Preserving differential privacy under finite-precision semantics
Ivan Gazeau (INRIA), Dale Miller (INRIA), Catuscia Palamidessi (INRIA)

TL;DR
This paper investigates how finite-precision arithmetic affects the guarantees of differential privacy, showing potential privacy violations and proposing conditions for limited privacy degradation in practical implementations.
Contribution
It analyzes the impact of finite-precision semantics on differential privacy guarantees and identifies conditions to maintain a limited privacy loss in real-world computations.
Findings
Finite-precision can cause violations of differential privacy.
Conditions can be established to limit privacy degradation.
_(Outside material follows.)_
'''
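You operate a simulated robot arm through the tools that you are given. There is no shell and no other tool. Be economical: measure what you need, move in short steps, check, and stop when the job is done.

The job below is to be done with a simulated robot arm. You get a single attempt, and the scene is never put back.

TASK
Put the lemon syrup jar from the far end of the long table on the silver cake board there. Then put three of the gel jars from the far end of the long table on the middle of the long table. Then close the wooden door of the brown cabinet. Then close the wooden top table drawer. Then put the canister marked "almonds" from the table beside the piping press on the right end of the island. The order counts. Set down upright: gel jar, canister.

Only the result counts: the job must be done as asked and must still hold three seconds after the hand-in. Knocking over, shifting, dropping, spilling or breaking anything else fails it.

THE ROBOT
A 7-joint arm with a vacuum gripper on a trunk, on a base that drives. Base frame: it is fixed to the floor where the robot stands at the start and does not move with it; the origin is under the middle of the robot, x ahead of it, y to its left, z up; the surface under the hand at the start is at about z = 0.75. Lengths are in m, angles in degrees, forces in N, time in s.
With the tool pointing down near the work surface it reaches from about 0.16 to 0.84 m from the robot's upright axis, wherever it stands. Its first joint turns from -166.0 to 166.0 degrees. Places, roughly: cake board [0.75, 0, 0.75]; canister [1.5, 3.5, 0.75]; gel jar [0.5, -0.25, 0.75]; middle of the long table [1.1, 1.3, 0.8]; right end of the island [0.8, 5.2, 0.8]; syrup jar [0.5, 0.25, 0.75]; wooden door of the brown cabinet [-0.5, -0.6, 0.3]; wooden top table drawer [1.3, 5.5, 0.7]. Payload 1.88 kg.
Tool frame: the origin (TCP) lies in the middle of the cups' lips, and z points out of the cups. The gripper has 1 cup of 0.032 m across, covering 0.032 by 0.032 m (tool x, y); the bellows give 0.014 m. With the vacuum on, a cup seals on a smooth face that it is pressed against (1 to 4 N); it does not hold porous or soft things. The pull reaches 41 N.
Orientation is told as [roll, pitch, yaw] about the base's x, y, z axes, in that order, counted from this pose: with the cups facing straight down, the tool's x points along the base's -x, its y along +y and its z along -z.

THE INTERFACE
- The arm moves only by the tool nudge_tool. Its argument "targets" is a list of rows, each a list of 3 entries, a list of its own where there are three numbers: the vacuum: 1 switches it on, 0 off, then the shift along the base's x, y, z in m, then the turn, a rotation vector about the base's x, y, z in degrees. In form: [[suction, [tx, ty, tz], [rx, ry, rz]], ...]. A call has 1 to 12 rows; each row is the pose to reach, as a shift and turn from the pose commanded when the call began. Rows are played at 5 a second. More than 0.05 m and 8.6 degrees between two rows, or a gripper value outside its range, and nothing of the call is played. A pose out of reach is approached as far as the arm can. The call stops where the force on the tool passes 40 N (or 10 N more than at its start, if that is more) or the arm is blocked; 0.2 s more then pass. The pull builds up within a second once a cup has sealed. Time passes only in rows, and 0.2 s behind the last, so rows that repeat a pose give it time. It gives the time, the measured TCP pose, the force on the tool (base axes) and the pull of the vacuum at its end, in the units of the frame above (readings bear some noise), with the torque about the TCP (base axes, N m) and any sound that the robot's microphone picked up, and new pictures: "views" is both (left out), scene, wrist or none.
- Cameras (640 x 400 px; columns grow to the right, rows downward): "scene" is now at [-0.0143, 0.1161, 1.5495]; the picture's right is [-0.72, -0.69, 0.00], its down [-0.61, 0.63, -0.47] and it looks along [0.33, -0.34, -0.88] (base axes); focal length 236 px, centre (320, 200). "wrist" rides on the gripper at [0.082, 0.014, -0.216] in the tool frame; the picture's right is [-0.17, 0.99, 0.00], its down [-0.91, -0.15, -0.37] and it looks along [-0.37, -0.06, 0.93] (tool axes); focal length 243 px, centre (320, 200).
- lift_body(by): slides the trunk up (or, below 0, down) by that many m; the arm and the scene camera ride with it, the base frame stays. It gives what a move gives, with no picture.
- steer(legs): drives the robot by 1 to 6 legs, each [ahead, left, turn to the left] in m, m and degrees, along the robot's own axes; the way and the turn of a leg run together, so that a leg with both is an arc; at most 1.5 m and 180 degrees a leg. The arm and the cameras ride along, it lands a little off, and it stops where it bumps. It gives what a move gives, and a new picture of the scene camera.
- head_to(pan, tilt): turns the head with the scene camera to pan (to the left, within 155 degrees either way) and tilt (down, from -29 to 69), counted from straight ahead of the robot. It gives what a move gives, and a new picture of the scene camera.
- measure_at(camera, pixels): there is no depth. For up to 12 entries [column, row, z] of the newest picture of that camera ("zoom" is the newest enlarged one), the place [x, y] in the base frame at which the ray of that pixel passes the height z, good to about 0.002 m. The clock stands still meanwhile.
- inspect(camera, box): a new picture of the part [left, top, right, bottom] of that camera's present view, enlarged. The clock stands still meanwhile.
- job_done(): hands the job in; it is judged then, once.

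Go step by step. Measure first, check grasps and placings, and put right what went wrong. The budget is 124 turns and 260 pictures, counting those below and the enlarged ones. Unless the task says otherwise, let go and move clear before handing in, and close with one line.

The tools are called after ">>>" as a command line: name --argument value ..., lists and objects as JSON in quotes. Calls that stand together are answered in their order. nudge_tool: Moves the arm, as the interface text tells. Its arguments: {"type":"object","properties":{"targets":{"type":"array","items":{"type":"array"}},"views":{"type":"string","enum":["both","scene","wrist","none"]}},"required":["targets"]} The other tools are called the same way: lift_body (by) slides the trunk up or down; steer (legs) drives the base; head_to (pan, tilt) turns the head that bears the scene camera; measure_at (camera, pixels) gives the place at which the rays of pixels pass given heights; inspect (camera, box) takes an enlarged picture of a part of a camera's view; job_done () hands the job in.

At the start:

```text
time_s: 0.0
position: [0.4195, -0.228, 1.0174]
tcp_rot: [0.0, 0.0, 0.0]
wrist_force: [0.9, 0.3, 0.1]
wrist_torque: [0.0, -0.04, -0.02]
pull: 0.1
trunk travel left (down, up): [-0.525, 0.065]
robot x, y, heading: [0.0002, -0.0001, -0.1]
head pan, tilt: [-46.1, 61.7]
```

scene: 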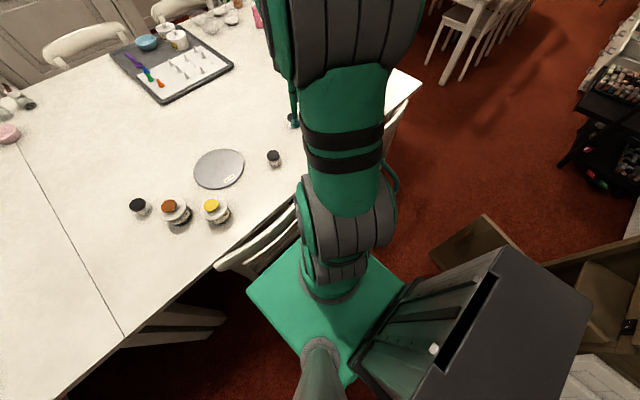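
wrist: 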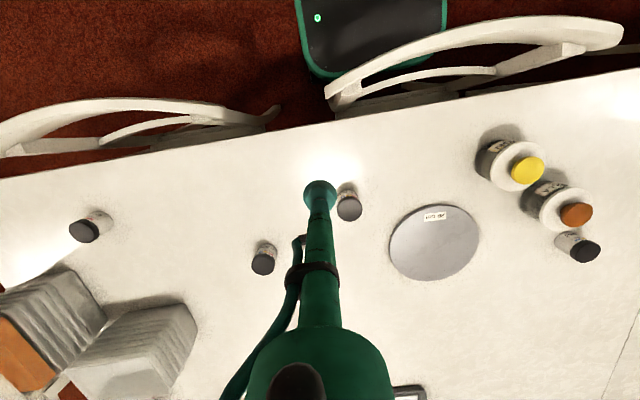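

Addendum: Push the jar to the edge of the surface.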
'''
Results are demonstrated on Laplacian mechanisms in geolocation privacy.
Abstract
The approximation introduced by finite-precision representation of continuous data can induce arbitrarily large information leaks even when the computation using exact semantics is secure. Such leakage can thus undermine design efforts aimed at protecting sensitive information. We focus here on differential privacy, an approach to privacy that emerged from the area of statistical databases and is now widely applied also in other domains. In this approach, privacy is protected by the addition of noise to a true (private) value. To date, this approach to privacy has been proved correct only in the ideal case in which computations are made using an idealized, infinite-precision semantics. In this paper, we analyze the situation at the implementation level, where the semantics is necessarily finite-precision, i.e. the representation of real numbers and the operations on them, are rounded…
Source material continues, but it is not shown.